** Text block **
################

Castel di Lucio is a small town of just over 1,000 inhabitants, located 753 meters above sea level, nestled in the woods of the Nebrodi Mountains, a short distance from the northern coast of Sicily. The capital, Messina, is more than two hours’ drive from here; Castel di Lucio is the farthest town in the province. Yet for some years now, its name has resonated withcontemporary art lovers: it was here, that in 1986, entrepreneur Antonio Presti (Messina, 1957) started one of Italy’s most visionary contemporary art parks, Fiumara d’Arte. It all began in 1982, when Presti, then a very young patron of the arts, just 25 years old, inherited the family business from his father and, in memory of his parent, commissioned Pietro Consagra (Mazara del Vallo, 1920 - Milan, 2005) to create a large outdoor sculpture, The Matter Might Not Be There, to be placed in the bed (“fiumara,” in these parts) of the Tusa River.
The work was completed in 1986, and once finished Presti had the idea of having others made to follow up on an outdoor contemporary art park: between Land Art interventions and sculptures installed in the landscape, Fiumara d’Arte was thus born. Which today has works by many of the leading exponents of environmental art: the large window to the sea in Tano Festa ’s Monument to a Dead Poet (1989), Mauro Staccioli ’s enormous 38th Parallel pyramid (2010), and Hidetoshi Nagasawa ’s underground Golden Boat Room (1989), which was photographed only at the inauguration and cannot be opened until his 100th birthday. However, the most famous, most photographed, and perhaps most sought-after work in this extraordinary collection of open-air contemporary art is the Labyrinth of Ariadne by Italo Lanfredini (Sabbioneta, 1948), a work created between 1988 and 1989, and opened in 1990.
The Mantuan artist’s hypnotic labyrinth immediately became a classic of Italian Land Art, often cited along with Alberto Burri’s Great Cretto of Gibellina (another celebrated symbol of environmental art in Sicily), or Mimmo Paladino’s Salt Mountain also located in Gibellina, or even the works of the aforementioned Mauro Staccioli that dot the hills around Volterra. It is a work made of concrete painted with the colors of terracotta, to recall one of the typical materials of Lanfredini’s practice, and installed on the top of a hill, accessible every day of the year, at any time of day or night, without entrance fees. One arrives and enters.
The course and shape, with two-meter-high walls that thus guarantee the full involvement of those who walk through it, are quite unusual for a labyrinth : the Labyrinth of Ariadne is in fact a spiral that unfolds irregularly. Just like a thread, the one Ariadne gave to Theseus so that he would not get lost in the labyrinth of the Minotaur. A narrow ogival arch, a symbol of Mother Earth in that it unmistakably resembles a female genital organ, marks the entrance to the labyrinth, which unfolds in sinuous spirals to the center, following a compulsory path, where it is impossible to get lost, because there are no dead ends, no pitfalls, no passages that lead back to one’s steps. There is, if anything, an invitation to travel to the center, to the small olive tree that symbolizes wisdom and knowledge, since in Greek culture it was sacred tree of the goddess Athena, a deity associated with wisdom. All of this follows a unique path, if one evaluates it on a mere physical level: in reality, each visitor who enters the maze has his or her own rhythms, looks up or looks down, stops to reason, with the consequence that the paths become infinite. Even what Lanfredini suggests with his labyrinth is, in fact, an exploration.

################

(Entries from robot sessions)
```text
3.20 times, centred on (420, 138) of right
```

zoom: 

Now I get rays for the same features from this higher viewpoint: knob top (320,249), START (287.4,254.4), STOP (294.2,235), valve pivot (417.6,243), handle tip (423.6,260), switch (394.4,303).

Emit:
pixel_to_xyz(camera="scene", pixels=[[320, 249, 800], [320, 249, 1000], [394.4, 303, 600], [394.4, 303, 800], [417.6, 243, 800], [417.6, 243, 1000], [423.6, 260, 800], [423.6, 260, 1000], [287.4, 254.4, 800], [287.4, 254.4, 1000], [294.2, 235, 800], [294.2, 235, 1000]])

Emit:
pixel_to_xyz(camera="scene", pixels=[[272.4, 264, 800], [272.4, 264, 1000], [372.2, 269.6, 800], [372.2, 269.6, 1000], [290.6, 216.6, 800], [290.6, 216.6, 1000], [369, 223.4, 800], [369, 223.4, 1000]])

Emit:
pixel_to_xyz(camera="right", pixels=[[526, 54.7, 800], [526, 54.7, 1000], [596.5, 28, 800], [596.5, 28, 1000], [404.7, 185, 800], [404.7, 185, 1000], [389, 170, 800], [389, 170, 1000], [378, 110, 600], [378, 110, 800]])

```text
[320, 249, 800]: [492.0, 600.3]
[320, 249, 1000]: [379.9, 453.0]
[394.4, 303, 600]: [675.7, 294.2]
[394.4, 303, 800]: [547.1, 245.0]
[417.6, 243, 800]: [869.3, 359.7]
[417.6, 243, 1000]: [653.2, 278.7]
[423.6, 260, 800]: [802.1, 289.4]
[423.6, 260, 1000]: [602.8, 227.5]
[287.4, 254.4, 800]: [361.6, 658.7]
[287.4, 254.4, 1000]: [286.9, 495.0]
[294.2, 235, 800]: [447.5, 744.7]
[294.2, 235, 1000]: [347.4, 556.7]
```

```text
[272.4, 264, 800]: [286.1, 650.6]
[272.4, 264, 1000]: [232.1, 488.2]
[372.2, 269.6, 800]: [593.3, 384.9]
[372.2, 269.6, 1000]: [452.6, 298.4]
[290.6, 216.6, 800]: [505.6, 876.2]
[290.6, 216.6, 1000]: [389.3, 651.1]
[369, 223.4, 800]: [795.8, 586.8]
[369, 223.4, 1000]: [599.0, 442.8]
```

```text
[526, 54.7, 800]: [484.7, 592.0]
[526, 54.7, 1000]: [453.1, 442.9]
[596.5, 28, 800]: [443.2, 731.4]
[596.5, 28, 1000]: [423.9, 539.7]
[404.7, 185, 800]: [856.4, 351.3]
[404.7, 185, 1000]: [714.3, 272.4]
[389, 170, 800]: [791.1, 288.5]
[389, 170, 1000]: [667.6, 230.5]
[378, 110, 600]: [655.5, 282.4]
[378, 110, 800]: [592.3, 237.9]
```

################

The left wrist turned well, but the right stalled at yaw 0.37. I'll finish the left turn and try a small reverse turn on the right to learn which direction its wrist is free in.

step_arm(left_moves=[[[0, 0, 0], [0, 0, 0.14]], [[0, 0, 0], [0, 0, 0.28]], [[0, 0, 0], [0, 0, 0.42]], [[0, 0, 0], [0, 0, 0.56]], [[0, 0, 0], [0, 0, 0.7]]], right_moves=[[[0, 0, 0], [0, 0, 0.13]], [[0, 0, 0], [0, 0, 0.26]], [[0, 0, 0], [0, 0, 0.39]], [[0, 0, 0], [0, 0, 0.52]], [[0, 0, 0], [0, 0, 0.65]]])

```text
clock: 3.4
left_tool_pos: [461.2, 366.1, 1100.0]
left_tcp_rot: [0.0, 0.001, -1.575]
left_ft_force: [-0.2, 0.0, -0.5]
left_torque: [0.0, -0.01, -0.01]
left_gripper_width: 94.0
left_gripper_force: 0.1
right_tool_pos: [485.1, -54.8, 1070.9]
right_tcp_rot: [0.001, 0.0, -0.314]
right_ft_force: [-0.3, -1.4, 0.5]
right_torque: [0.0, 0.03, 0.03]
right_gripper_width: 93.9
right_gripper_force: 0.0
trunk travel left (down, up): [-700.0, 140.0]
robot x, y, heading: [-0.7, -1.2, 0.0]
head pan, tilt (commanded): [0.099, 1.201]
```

################

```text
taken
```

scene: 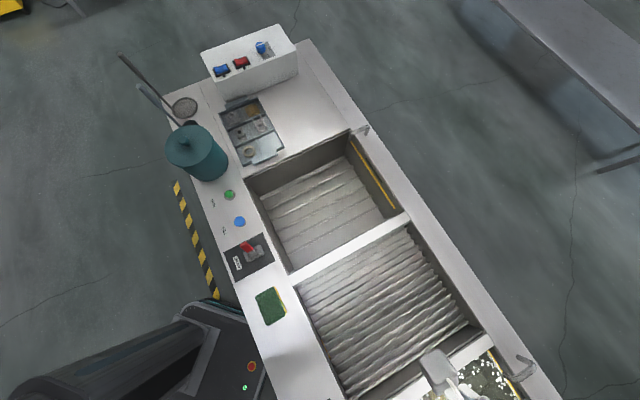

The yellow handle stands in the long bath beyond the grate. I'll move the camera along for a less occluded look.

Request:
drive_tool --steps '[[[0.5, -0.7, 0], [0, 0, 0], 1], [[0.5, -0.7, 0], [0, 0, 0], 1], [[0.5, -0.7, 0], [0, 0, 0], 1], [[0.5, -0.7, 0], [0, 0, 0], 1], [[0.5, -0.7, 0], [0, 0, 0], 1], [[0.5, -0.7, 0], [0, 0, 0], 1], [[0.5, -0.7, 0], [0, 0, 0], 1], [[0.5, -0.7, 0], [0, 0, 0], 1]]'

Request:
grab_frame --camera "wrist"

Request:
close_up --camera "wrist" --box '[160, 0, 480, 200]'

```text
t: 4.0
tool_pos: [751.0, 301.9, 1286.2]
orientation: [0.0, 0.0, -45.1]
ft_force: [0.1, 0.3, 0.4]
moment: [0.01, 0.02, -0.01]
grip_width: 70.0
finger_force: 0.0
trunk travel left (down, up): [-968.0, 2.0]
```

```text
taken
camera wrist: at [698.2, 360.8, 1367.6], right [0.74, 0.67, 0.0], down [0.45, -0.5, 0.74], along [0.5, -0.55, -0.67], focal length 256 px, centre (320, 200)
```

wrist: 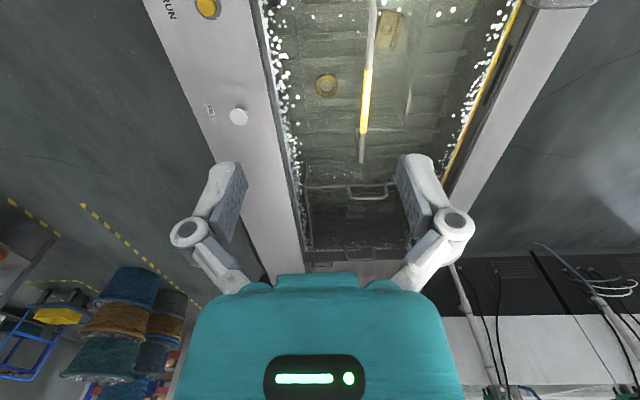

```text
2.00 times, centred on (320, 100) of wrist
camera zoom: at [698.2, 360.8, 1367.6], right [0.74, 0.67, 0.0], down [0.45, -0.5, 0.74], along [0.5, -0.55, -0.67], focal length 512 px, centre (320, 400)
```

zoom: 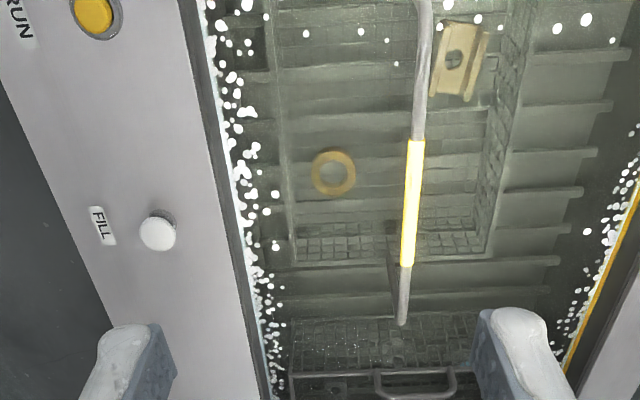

################

** Directions **
I need one stretch of the text block verbatim, from "The Mantuan artist’s" to "arrives and enters.".

** Exercise output **
The Mantuan artist’s hypnotic labyrinth immediately became a classic of Italian Land Art, often cited along with Alberto Burri’s Great Cretto of Gibellina (another celebrated symbol of environmental art in Sicily), or Mimmo Paladino’s Salt Mountain also located in Gibellina, or even the works of the aforementioned Mauro Staccioli that dot the hills around Volterra. It is a work made of concrete painted with the colors of terracotta, to recall one of the typical materials of Lanfredini’s practice, and installed on the top of a hill, accessible every day of the year, at any time of day or night, without entrance fees. One arrives and enters.